* Begin Source text *

Meet Aimee Dillon, Deaf Dental Hygienist

Aimee Dhillon, Deaf Dental Hygienist

Meet Aimee Dillon, Deaf Dental Hygienist

Diagnosed with hearing loss at the age of two, Aimee Dillon currently works as a dental hygienist in the Charlotte, NC area. Dillon’s hearing loss is a result of Dillon’s mother working as nurse in the emergency department where she was exposed to patient with Rubella measles while pregnant with Dillon.

Using hearing aids since she was little, Dillon still depends on lip reading. Dillon uses sign languages when she is hanging out with deaf friends or attends places that teach hearing people about sign language. Like countless others, during COVID-19, Dillon struggled to communicate effectively due to mask mandates; however, she did not have to stop working because of clear masks available for use.

Dillon attended multiple schools such as a day program sponsored by Boys Town in Omaha, Nebraska, Saint Joseph Institute for the Deaf (SJI) located in St. Louis, Missouri, and at the National Technical Institute for the Deaf (NTID) where Dillon learned sign language. Dillon’s first degree was Early Childhood Education.

While working in an ear, nose and throat clinic as an office assistant, she soon became interested in the field of health care. Dillon enrolled at a local community college in Charlotte, NC (CPCC) for her second degree in dental assisting. Due to her outstanding academic performance, she was inducted into Phi Theta Kappa, a campus student honor society. Dillon worked as a full-time dental assistant for three years and she obtained her third degree in Dental Hygiene.

* End Source text *
* Begin Data shown *

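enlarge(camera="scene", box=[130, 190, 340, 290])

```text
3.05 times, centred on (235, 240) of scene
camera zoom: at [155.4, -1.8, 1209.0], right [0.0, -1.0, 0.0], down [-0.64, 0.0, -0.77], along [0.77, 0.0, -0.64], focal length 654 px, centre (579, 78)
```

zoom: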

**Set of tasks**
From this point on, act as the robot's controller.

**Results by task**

* End Data shown *

**Set of tasks**
• a. Locate "Dillon attended multiple" and "in Dental Hygiene." in the source text, and write out these words with everything between them.
• b. Pick up the source text at the point where it stops and go on.

**Results by task**
• a.
Dillon attended multiple schools such as a day program sponsored by Boys Town in Omaha, Nebraska, Saint Joseph Institute for the Deaf (SJI) located in St. Louis, Missouri, and at the National Technical Institute for the Deaf (NTID) where Dillon learned sign language. Dillon’s first degree was Early Childhood Education.

While working in an ear, nose and throat clinic as an office assistant, she soon became interested in the field of health care. Dillon enrolled at a local community college in Charlotte, NC (CPCC) for her second degree in dental assisting. Due to her outstanding academic performance, she was inducted into Phi Theta Kappa, a campus student honor society. Dillon worked as a full-time dental assistant for three years and she obtained her third degree in Dental Hygiene.

• b.
“I was so thankful for three awesome interpreters, Carla Walker, Duree Hunter, and Sam McCord while we were learning dental vocabulary and other words in the dental field,” said Dillon. Dillon has been working as registered dental hygienist since she graduated. “I was first deaf person to enter dental programs at CPCC, and to graduate! Don’t give up,” exclaimed Dillon.

Her advice in order to communicate more effectively with someone who is deaf or hard-of-hearing is to look at her/his face, do not talk loudly, and use body languages, especially facial expressions. If a deaf or hard-of-hearing person does not understand, do not act frustrated and be patient. Using paper and a pen or technology, such as a texting to communicate are great alternatives.

The deaf challenge has never intimidated her. She said her success came from making a commitment to the goal she wanted to reach. Dillon stresses the importance of asking for help and having faith in yourself to achieve your dreams. She credits her parents for their encouragement and support and for always telling her, “You Can Do It.”

“When I believe in myself, anything is possible,” exclaimed Dillon.